Nuestra perashá concluirá, por fin, anunciándonos la desaparición física de Abraham,
con ciento setenta y cinco años. Partió a los setenta y cinco años en busca de su destino.
Vivió otros cien. Tanto como la suma de “lej leja”. Cuatro letras, cien en total, en su
valor numérico. No diremos que fue la suya una vida redonda. La circularidad de la vida
es, en el judaísmo, el poder trascender también después de ella. Así los círculos presuponen
circuitos que no tienen principio ni fin.

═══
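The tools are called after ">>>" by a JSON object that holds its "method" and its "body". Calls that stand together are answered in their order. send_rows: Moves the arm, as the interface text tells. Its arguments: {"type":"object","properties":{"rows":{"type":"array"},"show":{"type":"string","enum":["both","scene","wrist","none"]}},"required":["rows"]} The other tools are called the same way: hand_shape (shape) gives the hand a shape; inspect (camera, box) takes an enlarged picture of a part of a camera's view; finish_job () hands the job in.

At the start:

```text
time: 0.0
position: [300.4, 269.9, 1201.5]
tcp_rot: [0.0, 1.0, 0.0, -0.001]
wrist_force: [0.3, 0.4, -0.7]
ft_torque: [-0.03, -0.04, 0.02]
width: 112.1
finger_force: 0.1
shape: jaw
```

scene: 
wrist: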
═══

Continuidad, prolongación, eternidad,
siempre.
Abraham es llevado por Itsjak e Ishmael a la Cueva de Majpelá. Aquella parcela de tierra,
primera, única, la de ayer, la de hoy, la de siempre -más allá de las disputas por su
posesión entre judíos y palestinos-, que preserva la mitsvá y la midá. Cuidar la vida
mientras nos es dada, preservarla, y perpetuarla cuando no dispongamos ya de ella.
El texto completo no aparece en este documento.